• [DATASET EXTRACT]
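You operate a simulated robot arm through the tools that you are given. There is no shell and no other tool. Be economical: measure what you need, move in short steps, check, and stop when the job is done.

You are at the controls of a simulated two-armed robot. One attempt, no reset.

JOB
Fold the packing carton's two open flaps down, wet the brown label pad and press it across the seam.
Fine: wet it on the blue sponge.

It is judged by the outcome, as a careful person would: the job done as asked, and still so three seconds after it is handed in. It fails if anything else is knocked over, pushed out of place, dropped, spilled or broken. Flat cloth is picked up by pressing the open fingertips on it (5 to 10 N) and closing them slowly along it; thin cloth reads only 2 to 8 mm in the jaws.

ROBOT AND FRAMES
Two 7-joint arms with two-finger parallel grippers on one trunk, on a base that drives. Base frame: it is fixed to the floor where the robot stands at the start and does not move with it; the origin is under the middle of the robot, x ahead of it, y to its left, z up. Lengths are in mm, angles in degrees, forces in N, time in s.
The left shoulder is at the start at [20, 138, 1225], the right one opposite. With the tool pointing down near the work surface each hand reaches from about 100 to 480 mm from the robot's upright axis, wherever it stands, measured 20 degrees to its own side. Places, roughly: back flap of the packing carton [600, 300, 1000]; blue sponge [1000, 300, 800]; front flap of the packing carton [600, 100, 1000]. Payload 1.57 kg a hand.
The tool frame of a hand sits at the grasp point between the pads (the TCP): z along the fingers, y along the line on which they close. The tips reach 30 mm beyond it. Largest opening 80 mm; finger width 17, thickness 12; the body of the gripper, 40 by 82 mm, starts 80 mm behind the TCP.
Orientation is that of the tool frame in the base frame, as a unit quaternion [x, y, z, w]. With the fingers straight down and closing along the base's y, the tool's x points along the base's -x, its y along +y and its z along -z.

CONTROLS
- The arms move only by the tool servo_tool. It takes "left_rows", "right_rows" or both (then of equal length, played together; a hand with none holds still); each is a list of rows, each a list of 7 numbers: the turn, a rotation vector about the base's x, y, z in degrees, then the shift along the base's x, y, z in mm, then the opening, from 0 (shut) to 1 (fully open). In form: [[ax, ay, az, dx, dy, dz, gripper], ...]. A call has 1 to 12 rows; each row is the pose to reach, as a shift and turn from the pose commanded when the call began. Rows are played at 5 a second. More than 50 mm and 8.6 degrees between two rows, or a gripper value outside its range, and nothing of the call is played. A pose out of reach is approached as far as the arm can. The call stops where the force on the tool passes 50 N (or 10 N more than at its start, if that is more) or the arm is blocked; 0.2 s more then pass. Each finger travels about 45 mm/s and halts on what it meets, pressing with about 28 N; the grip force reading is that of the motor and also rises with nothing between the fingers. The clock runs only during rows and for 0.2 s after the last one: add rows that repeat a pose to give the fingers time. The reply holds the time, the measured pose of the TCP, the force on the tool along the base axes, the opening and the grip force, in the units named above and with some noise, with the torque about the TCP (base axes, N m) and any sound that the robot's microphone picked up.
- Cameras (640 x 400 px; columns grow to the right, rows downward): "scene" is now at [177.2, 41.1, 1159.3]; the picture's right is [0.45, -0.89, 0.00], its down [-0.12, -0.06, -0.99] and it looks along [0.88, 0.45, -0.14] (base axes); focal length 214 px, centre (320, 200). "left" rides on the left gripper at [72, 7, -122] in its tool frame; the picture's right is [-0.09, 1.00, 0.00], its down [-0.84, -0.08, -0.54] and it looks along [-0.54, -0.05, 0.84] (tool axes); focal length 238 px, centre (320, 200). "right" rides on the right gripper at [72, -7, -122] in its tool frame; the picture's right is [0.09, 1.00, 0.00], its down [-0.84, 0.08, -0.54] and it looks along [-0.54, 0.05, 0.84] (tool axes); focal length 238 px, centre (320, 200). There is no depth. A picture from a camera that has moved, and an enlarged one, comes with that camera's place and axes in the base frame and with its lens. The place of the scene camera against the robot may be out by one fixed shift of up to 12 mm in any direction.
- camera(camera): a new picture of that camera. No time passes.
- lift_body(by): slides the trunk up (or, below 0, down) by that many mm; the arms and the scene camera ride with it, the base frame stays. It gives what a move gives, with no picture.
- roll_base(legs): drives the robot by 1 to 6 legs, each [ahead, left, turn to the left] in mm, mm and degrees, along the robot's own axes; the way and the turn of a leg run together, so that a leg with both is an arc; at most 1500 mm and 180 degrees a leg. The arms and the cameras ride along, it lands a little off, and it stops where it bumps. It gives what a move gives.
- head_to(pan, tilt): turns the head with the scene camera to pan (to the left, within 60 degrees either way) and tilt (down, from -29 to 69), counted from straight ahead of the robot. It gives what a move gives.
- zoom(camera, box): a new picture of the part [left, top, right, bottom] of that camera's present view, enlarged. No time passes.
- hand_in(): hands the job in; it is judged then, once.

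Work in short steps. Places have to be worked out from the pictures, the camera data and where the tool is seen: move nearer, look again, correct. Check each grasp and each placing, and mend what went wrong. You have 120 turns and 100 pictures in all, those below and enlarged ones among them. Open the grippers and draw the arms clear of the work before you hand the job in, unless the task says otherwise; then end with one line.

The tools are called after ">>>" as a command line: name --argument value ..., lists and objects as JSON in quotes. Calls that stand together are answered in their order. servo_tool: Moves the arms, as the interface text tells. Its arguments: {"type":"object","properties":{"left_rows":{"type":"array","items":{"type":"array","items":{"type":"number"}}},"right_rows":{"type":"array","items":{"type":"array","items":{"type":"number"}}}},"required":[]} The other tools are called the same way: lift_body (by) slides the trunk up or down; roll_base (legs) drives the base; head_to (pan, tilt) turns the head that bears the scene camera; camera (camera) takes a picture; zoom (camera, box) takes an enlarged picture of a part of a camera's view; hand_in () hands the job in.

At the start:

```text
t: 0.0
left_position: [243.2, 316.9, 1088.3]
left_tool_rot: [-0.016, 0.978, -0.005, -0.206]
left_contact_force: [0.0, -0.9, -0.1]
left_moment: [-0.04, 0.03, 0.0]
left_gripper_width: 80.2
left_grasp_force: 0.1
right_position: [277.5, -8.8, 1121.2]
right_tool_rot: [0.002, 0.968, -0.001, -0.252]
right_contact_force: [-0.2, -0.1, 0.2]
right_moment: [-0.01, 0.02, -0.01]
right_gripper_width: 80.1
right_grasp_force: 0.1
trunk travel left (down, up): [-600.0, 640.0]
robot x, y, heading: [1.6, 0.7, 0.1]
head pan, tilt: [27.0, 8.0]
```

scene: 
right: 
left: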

• [TASK REQUIREMENTS]
Your task is to transcribe only the lines from the line containing "- camera(camera): a" through the line containing "- lift_body(by): slides", word for word. Give them as a JSON list of strings, one for each line, with blank lines left out.

• [RESULT BELOW]
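[
  "- camera(camera): a new picture of that camera. No time passes.",
  "- lift_body(by): slides the trunk up (or, below 0, down) by that many mm; the arms and the scene camera ride with it, the base frame stays. It gives what a move gives, with no picture."
]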